I don’t think he did. Then I wonder if that’s a reflection on me rather than the book. I felt that Axl had remembered more than his wife, or had knew more than he had told her and for that reason would not be joining her, and as much as that made me sad, from the story itself it didn’t feel completely wrong.
But that is the end, and the end is no place to start. Set in England after the Romans have left, a mist settles across the country and people are forgetful of the past. A small cast of characters are bound up tightly in not only their own destiny, but that of the entire country. Pulling in old tales, myths, legends and pastoral living, this is a tale ultimately about love, and memory. Axl and Beatrice leave their communal home to go searching for their long lost son. They meet and fall in with a Saxon warrior and Sir Gawain, of Arthurian legend. Slowly, as Ishiguro gently pulls the reader along, and the source of the all pervading mist is revealed, the quest of all the characters is intertwined as Axl and Beatrice’s memories start to bubble to the surface.

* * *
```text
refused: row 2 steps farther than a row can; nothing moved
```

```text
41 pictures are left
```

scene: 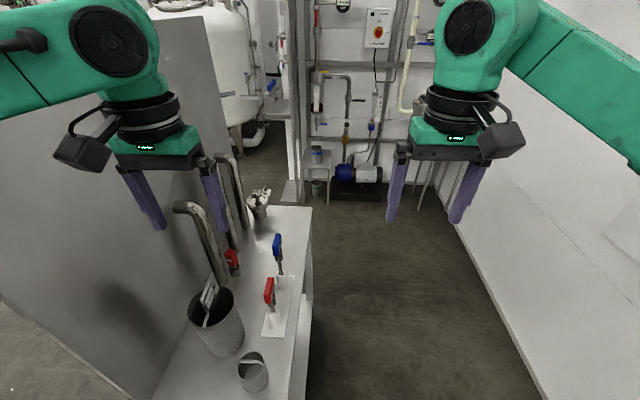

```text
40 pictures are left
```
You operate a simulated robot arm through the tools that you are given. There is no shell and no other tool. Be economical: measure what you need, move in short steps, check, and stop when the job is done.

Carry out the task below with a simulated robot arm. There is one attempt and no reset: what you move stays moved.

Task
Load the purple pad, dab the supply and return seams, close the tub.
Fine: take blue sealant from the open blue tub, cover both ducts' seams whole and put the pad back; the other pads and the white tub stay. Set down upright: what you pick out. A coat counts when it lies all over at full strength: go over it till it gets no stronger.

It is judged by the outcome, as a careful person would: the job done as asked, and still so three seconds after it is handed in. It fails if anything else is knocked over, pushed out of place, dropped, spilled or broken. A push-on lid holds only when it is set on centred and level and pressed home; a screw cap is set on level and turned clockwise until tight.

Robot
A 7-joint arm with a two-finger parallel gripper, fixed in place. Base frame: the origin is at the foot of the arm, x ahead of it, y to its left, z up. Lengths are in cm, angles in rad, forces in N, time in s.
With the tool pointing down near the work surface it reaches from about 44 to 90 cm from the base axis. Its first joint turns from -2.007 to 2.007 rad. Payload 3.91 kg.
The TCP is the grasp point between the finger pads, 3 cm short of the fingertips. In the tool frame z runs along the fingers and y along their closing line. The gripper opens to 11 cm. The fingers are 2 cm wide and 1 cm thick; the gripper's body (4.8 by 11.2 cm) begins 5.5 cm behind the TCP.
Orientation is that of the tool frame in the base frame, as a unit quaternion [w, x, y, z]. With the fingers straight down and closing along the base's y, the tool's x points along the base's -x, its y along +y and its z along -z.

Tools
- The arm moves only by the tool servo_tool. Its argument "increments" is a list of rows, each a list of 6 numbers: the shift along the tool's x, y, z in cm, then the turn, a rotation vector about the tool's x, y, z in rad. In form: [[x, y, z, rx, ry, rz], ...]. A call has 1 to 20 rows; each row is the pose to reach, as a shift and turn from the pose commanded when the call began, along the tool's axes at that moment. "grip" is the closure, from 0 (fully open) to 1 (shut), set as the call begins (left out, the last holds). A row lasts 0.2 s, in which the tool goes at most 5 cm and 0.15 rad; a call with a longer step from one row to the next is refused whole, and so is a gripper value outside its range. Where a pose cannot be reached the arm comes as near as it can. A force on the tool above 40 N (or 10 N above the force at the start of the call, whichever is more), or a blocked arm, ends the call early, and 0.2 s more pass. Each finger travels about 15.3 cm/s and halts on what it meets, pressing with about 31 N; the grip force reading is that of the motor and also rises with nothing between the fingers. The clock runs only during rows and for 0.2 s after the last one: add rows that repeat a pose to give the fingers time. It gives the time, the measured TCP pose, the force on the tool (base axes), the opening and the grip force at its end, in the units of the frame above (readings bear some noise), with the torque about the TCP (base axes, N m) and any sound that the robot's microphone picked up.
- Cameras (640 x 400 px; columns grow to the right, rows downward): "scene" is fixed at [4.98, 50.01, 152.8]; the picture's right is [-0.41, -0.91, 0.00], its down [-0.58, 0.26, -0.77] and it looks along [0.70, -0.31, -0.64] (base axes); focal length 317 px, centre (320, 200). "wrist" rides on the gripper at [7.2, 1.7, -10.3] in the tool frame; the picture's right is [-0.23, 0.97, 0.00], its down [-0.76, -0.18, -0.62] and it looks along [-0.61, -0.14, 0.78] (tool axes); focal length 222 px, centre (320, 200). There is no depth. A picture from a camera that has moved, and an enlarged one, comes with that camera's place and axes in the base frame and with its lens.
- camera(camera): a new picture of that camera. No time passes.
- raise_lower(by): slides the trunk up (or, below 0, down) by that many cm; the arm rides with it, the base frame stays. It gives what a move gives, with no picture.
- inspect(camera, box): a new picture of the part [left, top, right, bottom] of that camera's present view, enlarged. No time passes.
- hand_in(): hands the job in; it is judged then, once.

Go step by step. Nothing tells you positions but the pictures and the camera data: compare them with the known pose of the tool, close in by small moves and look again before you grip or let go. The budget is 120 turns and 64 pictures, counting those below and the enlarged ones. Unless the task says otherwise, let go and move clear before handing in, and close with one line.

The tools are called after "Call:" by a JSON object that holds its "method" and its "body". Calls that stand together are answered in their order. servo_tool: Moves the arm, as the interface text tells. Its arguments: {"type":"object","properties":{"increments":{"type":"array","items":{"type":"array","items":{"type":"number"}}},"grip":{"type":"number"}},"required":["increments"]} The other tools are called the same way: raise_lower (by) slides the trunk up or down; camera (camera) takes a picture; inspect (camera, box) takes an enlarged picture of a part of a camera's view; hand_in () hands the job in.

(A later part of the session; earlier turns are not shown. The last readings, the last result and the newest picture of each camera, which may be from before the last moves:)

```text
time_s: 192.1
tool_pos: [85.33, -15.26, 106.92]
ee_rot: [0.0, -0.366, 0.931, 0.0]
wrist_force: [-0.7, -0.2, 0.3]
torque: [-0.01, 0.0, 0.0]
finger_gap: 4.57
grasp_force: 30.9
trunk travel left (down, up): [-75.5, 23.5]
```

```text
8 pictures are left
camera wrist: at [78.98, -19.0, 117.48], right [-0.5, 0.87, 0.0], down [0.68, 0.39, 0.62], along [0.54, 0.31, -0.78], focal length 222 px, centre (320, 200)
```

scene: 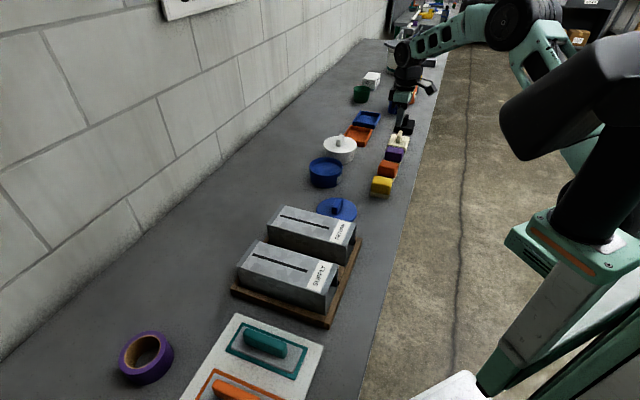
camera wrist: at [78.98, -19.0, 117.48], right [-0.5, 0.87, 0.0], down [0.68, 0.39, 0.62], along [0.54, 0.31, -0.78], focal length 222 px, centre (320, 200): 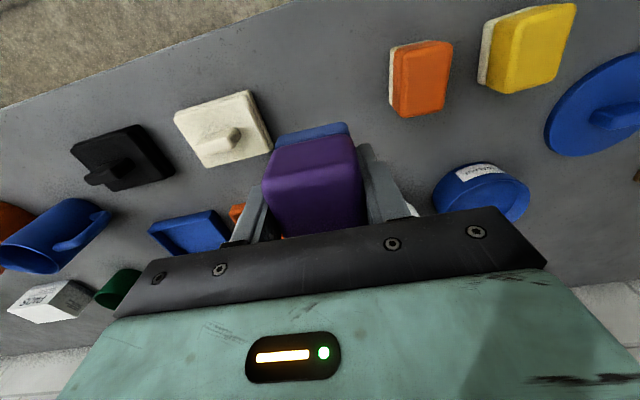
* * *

At points the reader knows more than Axl does, and Ishiguro handles this wonderfully. Even as Axl sees things and remembers instincts forgotten, they flow naturally into his consciousness, without revelation but instead like the flow of a stream gently merging into the river of his memory and he starts to fear what will happen if the small band succeeds in it’s efforts to put an end to the mist covering the land.
Thinking back, The Buried Giant feels like a Sunday afternoon movie, an enjoyable indulgence that contains a nip at the end, but which enhances the memory of it more than sours the pleasure of reading it. The prose and style is simple and engaging, and Ishiguro seamlessly mixes the magic with the mundane throughout, and makes it all seem perfectly normal.
By the end you know what you want to happen, and what you think should happen, but Ishiguro leaves you at the threshold and shuts the door, you’ll need to make you’re own mind up.
Wistan smiled. ‘I believe, sir, it’s this very gift to withstand strange spells won me this errand from my king. For in the fens, we’ve never known a creature quite like this Querig, yet have known others with wonderful powers, and it was noticed how little I was swayed, even as my comrades swooned and wandered in dreams. I fancy this was my king’s only reason to choose me, for almost all my comrades at home are better warriors than this one walks beside you now’
‘Impossible to believe, Master Wistan! Both report and observation tell of your extraordinary qualities.’